The envelope detector detects only the top edge of the signal, so as the amplitude rises and falls, so will the signal coming out of the envelope detector. See image 3 for an example (CH 1 to pin 8 of OP482 and CH 2 to cathode of 1N4001 diode).
Step 5: Filtering
The signal from the envelope detector doesn't have much amplitude and contains quite a bit of noise. So we add several filters to both clarify and boost the signal. Look at the o-scope display in image 2. The red CH 1 signal is a 25kHz carrier with a 1kHz modulation frequency, amplitude of 500mV and index of 10%. These settings are all under the advanced tab on the Analog Discovery AWG tool (see image 3) if you would like to generate the signal yourself. This signal then is inserted into the input of the differentiator, bypassing the modulation circuit for now. The blue CH 2 is the output of the envelope detector, before any filtering. Do you see the scale on the left of the display in image 2? Each division is 20mV for CH 2. Most scopes will let you choose different scales for each channel, and here the scale for CH 1 is 200mV/div, larger by a factor of 10. With these two signals on a scale of 200mV/div, you would barely be able to see the output of the envelope detector because it is so weak. You can also see the noise in the signal as well in image 2. We need to filter that out and amplify the signal by a fair amount. We will also be running the signal through a band-pass filter to only allow audible frequencies between 200Hz and 2kHz to pass.
The first part is the band-pass filter. It allows only a small range of frequencies to pass through, and in our case 200Hz to 2kHz is more than enough. Note that because the resistors match, there is no gain here, only filtering. We don't want to amplify noise, so let's filter it out first.
After the band-pass filter we have two low-pass filters, the first with gain of approximately 23.5 and cutoff of about 8.6kHz, and the second with unity gain of 1, which means no amplification, and cutoff of about 3.4kHz. Even after the band-pass filter we still have some noise from the carrier wave (filters aren't perfect after all) and the signal is weak. We filter out noise above 8.6kHz and then amplify it 23.5 times. Yep, it's high but it needs it (you can change it by changing the resistor ratio. Click the low-pass filter link above for the equation). The second low-pass filter then further cleans up that signal by filtering noise above 3.4kHz, which is higher than our target range of 200Hz-2kHz, so we're good. The second filter is not absolutely necessary, but it did make a difference in the end.
Image 4 shows the difference in the signal between the output of the envelope detector and the output of the last filter. The scale is not exactly the same as before, but the data was just outside of range so I shrunk it down a little bit. Did you notice the measurement window at the bottom right? That's the 1kHz modulation value we saw in the settings in image 3 above. It's not a perfect sine wave, but it's a far sight cleaner than it was before, and it's good enough that you won't notice the difference.

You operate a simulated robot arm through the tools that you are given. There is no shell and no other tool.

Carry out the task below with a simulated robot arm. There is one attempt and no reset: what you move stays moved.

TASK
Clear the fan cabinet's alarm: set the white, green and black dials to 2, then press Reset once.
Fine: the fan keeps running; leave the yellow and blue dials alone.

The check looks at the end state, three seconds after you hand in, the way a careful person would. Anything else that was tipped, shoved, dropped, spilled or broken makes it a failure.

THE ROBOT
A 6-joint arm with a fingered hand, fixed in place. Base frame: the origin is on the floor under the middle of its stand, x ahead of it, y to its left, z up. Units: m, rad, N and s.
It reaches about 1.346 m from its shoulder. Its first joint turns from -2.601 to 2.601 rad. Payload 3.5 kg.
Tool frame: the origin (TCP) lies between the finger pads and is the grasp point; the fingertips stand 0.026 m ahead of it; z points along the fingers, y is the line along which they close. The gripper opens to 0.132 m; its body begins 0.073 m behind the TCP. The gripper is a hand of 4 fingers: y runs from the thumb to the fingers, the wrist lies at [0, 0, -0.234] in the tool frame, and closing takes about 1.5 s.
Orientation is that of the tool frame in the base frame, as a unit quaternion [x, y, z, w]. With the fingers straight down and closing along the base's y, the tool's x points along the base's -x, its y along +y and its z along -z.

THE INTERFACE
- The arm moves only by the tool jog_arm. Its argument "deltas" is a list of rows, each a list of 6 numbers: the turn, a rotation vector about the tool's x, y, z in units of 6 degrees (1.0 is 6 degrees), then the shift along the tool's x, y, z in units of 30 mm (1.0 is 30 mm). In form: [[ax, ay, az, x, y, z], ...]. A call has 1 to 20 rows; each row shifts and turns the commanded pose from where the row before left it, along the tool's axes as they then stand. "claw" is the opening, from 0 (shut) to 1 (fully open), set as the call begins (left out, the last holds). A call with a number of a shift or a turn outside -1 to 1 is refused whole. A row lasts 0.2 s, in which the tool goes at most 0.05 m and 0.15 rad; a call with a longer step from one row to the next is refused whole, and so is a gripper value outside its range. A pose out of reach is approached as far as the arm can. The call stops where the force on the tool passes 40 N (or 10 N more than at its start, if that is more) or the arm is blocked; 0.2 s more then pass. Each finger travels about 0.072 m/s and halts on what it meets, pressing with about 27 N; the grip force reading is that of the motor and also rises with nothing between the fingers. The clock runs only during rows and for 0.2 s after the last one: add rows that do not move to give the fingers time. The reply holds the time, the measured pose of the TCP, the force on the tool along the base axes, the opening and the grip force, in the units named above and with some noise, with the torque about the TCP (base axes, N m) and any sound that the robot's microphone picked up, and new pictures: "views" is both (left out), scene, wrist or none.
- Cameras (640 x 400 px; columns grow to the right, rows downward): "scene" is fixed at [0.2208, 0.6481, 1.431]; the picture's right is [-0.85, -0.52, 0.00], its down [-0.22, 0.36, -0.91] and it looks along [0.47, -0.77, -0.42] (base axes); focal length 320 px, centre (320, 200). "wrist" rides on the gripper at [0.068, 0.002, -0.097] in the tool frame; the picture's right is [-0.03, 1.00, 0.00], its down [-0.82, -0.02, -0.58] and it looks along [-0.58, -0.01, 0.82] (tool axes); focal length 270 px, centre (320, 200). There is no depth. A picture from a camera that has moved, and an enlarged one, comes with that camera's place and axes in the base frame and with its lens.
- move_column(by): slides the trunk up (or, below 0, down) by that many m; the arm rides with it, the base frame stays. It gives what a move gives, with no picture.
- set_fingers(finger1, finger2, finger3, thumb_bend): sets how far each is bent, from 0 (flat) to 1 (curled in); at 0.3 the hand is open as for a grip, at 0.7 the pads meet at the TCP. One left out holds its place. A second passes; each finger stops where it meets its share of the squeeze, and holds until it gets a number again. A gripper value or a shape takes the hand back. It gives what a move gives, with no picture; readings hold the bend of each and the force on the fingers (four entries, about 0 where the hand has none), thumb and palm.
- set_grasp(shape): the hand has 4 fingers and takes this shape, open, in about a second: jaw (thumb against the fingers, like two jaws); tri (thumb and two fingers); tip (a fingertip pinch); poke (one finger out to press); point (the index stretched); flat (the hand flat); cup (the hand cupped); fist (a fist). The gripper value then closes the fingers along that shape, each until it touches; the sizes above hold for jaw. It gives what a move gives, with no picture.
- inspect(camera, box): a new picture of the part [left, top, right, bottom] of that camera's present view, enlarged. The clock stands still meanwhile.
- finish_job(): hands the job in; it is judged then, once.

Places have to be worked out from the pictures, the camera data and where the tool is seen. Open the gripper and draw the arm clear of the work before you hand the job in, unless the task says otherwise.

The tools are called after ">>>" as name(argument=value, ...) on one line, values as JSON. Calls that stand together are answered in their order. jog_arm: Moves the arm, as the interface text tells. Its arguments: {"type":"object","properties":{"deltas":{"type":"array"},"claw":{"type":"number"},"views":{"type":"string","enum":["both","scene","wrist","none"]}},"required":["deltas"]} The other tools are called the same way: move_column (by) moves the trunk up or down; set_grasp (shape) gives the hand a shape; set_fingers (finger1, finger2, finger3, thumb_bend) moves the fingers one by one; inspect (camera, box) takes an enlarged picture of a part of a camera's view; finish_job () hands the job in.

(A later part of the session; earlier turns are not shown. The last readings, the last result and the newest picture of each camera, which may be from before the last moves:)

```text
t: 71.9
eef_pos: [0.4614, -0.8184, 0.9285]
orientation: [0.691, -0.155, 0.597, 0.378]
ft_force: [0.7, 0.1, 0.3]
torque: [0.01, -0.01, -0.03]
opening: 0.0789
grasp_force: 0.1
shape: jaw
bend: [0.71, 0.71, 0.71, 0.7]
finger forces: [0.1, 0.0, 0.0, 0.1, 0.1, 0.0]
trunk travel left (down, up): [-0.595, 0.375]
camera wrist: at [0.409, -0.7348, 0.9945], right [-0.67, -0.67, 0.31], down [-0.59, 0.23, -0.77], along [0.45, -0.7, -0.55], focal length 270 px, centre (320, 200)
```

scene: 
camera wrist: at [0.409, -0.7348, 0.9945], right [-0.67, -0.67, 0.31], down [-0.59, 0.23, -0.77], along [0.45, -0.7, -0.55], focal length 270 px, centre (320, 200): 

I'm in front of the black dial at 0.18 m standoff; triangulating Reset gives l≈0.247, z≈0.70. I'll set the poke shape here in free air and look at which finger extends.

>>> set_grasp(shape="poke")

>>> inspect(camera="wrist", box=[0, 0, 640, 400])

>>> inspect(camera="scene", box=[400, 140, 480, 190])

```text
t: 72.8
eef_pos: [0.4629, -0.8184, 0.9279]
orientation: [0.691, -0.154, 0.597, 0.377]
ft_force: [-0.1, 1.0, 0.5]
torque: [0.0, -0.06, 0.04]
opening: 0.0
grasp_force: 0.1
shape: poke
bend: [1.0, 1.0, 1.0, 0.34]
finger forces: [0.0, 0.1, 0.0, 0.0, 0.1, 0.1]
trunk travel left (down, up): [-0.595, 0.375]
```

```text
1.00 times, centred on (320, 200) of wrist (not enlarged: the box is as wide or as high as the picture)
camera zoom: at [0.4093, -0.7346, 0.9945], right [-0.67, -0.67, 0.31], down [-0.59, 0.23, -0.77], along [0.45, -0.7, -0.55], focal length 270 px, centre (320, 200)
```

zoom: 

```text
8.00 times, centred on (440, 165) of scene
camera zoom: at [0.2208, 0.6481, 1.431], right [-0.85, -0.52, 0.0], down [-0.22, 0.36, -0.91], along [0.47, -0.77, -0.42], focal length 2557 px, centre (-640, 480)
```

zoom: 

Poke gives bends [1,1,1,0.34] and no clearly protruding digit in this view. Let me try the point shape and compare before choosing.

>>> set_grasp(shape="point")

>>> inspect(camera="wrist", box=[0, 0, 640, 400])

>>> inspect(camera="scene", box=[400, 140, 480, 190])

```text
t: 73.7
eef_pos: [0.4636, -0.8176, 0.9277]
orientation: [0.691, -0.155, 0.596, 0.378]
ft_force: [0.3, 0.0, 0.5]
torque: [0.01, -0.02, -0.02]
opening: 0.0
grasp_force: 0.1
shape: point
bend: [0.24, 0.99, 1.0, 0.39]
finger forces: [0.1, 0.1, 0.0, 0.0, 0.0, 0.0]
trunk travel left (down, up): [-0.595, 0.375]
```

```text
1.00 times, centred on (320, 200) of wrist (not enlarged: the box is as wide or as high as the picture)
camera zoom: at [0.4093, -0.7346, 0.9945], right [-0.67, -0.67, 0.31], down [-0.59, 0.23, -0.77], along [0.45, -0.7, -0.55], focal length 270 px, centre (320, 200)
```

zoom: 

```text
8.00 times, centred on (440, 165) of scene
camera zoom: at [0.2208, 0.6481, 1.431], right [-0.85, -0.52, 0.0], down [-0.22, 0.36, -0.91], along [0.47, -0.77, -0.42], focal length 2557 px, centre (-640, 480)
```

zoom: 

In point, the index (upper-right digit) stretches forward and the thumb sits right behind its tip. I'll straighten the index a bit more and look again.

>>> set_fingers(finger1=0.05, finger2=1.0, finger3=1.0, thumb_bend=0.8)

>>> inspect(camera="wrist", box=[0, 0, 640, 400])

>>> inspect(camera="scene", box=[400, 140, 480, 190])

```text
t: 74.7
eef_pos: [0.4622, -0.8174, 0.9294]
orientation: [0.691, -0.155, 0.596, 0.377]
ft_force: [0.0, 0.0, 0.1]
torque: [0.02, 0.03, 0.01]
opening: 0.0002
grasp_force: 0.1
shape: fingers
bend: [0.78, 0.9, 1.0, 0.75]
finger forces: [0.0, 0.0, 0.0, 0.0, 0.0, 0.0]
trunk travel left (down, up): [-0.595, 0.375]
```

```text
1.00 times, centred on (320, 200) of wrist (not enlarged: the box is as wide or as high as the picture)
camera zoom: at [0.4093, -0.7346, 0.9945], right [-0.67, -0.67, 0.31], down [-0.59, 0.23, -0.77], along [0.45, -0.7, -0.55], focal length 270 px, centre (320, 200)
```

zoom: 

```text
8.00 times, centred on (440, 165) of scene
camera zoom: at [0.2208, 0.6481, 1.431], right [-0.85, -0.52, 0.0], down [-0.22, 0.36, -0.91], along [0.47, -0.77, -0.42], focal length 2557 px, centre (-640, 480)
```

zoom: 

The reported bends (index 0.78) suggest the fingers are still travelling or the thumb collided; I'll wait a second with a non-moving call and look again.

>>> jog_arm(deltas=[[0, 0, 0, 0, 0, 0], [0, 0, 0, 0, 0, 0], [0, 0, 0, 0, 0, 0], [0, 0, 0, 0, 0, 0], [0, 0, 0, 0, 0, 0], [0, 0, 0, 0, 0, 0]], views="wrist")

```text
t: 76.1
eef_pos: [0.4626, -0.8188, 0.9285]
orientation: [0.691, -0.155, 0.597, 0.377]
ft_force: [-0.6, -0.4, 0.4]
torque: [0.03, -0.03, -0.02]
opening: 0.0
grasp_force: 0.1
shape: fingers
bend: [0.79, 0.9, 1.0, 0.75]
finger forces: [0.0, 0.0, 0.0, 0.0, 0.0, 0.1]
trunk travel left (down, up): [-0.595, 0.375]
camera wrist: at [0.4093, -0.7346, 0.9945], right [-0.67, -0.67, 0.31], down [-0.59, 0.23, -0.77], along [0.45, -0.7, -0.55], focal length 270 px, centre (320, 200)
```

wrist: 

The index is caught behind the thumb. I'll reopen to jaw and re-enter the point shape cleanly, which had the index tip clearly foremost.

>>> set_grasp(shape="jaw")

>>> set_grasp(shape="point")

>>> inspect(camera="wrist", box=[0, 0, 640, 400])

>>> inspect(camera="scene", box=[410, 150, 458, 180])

If you don't want to add the class B amplifier, you're done here. Otherwise, get yourself some 9V batteries and turn the page.
Step 6: Amplifying the Signal
The 9 V batteries and connectors are not included with the Analog Parts Kit, and it is not absolutely necessary to amplify the signal coming from the last low-pass filter. However, as you can see from comparing images 2 and 3, the signal will clip when you add the speaker and form more of a square wave than a sine wave. A small 8-Ohm speaker will clip even more. This happens because the speaker itself also has a transfer function that must be accounted for, which is a fancy way of saying that it is trying to draw too much current at peak voltage, so it clips the voltage. It will actually sound louder, but won't be as clear. Adding the amplifier allows more current to be available and that allows the voltage level at the speaker match the output level at the last filter. Image 4 shows the signal with the amplifier in place and the speaker attached. The difference is minimal this time. I've used this on a 4-inch computer speaker I salvaged and even a 6-inch woofer and they all worked with this amplifier. Just remember that larger speakers require more current so you will drain your batteries faster.
When putting the BJTs on the breadboard it is very easy to get the pins mixed up. I've built this circuit, start to finish, at least half a dozen times, and I still did it. Again. I've included the pin-out diagram for them (they have the same B/C/E pin assignments), so good luck.
Step 7: Testing
Now let's do some testing to verify. If you haven't yet downloaded a short .wav file, do so now. Go into the AWG tool settings and check both channels to turn them both on. Click on the 'player' tab, then on 'add'. A window will come up to allow you to find the downloaded .wav file. Double click on it to load it. Notice the playback frequency in the window to the left? My file is set at 11.02kHz. For now, set the AWG channels to playback at this frequency. You won't break anything if you change it, it just changes the playback speed of the file. Load the file for both AWG channels. There are notes on the image that will help clarify this step.
Set the channels according to image 1, making sure that the offset for CH 1 is 1.25V. It will make a big difference and took me a while to troubleshoot the first time. The amplitude (volume) settings are not super critical, but remember that we are amplifying the signal by quite a lot in the circuit, so start smaller and work your way up as desired.
Start with CH 2 on the AWG and plug the yellow/white wire directly into the speaker, bypassing the entire circuit. This way you can hear the file playback on the speaker before passing it through the circuit. Once you have it playing on the speaker using CH 2, plug CH 1 into pin 4 of the AD654. Unplug AWG CH 2 from the speaker and connect the output of the class B amplifier to the speaker. You should hear the same playback either way.